Siamo in grado di monetizzare la bellezza di un tramonto vista mare o di uno scorcio di natura in cui, nello stesso istante, possiamo vedere ripide montagne affacciarsi a strapiombo su rive d’acqua limpida dopo un lungo tragitto tra vallate ricche di biodiversità?!
Io credo di no! E ogni volta che pensiamo ai sacchetti biodegradabili da comprare (al costo massimo imponibile di 2 centesimi) lasciamo fare più al cuore che alla testa, pensiamo al benessere psicologico che la nostra bella “Terra” è in grado di darci, se solo ci impegnassimo quotidianamente! Ed è proprio questo percorso verso un impegno quotidiano che vuol dettare il recepimento della direttiva Europea 2015/720 attraverso l’approvazione della legge 123/2017: con essa si impone, infatti, il divieto di utilizzo, all’interno dei supermercati dei sacchetti in plastica a parete sottile (minore di 15 micron), usati per fine igienici sui soli alimenti sfusi, e la vendita dei sacchetti , invece, completamente biodegradabili. Ed è proprio il costo di questi, negli ultimi giorni, ad aver scatenato caos sui social e nella vita reale, ad aver creato conflitti anche politici, generando ipotesi di possibili complotti per favoritismi, ma fermiamoci un attimo a riflettere: in Europa, secondo gli ultimi dati diffusi dall’Agenzia per la Protezione dell’Ambiente, si stima un consumo annuo di 100 miliardi di sacchetti, con una buona parte di questi che terminano il loro ciclo di vita in mare e sulle coste (generando danni all’ecosistema marino e non solo).

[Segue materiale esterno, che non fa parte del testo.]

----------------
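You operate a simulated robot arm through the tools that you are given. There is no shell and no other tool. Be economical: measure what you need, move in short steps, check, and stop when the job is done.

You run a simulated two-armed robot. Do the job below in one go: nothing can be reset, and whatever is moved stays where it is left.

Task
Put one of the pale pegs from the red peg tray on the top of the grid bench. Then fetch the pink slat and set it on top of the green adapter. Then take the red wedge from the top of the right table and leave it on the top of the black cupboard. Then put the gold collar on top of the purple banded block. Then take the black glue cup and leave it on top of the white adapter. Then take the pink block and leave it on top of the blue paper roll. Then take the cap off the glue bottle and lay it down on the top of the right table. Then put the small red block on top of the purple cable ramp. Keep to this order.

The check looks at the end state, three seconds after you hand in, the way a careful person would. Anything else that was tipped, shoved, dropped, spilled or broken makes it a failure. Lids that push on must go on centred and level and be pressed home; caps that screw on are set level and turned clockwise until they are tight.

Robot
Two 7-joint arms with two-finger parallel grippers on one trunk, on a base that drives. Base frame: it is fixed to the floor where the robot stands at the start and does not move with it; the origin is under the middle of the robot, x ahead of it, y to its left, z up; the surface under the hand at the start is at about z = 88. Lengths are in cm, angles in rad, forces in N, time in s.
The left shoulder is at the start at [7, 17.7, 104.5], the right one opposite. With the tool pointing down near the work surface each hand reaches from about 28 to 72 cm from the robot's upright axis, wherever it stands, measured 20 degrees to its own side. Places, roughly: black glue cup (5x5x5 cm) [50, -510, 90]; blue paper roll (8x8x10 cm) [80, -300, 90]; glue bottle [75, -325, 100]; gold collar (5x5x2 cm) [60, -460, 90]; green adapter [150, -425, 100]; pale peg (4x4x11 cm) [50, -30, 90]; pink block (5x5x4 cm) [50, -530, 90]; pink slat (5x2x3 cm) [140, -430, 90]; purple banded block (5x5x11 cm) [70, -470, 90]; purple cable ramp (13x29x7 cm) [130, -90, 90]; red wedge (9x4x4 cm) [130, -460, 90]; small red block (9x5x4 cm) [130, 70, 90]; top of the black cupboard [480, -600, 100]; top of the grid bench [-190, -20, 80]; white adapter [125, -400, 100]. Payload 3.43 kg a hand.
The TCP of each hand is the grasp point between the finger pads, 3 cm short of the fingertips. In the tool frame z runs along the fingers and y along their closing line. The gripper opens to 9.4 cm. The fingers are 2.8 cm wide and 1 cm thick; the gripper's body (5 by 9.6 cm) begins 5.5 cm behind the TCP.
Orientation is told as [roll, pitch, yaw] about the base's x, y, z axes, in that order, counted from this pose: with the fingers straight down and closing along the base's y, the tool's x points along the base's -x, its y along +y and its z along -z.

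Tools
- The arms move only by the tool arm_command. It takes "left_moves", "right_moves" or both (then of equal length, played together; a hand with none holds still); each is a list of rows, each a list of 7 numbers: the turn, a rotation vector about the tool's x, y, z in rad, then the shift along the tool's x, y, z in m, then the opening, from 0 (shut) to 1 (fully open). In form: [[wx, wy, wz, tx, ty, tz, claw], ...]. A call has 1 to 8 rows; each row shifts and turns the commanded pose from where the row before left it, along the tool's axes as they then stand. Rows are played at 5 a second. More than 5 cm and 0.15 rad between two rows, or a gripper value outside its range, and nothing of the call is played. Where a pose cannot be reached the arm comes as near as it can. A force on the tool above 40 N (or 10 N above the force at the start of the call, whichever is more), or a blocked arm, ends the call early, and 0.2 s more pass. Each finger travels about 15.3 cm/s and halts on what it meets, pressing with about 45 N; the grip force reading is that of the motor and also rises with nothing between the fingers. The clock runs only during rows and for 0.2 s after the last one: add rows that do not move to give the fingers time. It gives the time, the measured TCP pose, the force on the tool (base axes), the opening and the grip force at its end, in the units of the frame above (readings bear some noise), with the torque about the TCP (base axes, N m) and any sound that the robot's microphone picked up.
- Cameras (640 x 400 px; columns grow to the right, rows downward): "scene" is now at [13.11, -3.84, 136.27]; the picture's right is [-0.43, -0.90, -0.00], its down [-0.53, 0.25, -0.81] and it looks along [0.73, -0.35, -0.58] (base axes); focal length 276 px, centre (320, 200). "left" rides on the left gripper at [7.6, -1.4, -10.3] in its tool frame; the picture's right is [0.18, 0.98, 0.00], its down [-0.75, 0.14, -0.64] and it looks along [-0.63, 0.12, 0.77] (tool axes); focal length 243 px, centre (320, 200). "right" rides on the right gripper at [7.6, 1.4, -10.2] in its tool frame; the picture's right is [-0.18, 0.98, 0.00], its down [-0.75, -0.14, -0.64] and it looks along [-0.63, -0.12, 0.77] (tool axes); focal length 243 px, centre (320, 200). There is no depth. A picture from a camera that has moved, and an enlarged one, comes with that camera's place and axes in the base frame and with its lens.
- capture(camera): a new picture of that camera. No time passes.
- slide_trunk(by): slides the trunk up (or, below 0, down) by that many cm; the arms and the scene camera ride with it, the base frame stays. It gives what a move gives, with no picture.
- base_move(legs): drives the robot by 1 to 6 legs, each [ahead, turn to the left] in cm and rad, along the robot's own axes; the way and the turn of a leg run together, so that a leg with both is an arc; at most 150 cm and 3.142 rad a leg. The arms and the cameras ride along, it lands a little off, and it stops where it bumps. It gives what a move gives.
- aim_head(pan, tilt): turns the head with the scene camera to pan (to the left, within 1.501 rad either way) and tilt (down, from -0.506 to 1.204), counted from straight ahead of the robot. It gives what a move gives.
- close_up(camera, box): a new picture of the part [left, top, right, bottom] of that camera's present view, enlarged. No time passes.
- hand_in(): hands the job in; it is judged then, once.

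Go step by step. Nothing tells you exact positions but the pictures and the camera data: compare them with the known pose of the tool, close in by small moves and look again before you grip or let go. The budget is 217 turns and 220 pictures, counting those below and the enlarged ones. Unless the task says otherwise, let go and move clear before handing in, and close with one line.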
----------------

Vale, quindi, la pena un piccolo impegno quotidiano utile, non solo a far diminuire le microplastiche in mare ma ad aumentare la consapevolezza ambientale in ognuno di noi?! Ad oggi, purtroppo, diamo ancora valore a ciò che ha un prezzo ed è solo attraverso questo che siamo in grado di capire il prezzo che paga e potrebbe continuare a pagare la natura e i nostri figli se il volume delle microplastiche in mare continuerà ad aumentare nei prossimi anni. Certo forse per quanto la legge sia eticamente sostenibile pecca in applicazione: va, infatti, a complicare le logiche di chi, già particolarmente ambientalista, si impegna nel quotidiano con utilizzo di shopper in telo (o anche con retine in cotone per ortaggi e frutta sfusa) e complica, a volte, anche i processi di compostaggio (i bio- shopper hanno un tempo di degradazione più lento dei diversi materiali organici riposti nell’umido).
Aldilà delle critiche, e dei miglioramenti da poter richiedere, cerchiamo però di metabolizzare la legge come un passo verso una maggiore sostenibilità creata grazie al contributo di ognuno di noi e magari fermiamoci per un attimo a ragionare sui nostri acquisiti green (come il caso dei bio-shopper) con la logica costi/benefici: vale la pena qualche centesimo in più se questo può tradursi in BELLEZZA NATURALE?!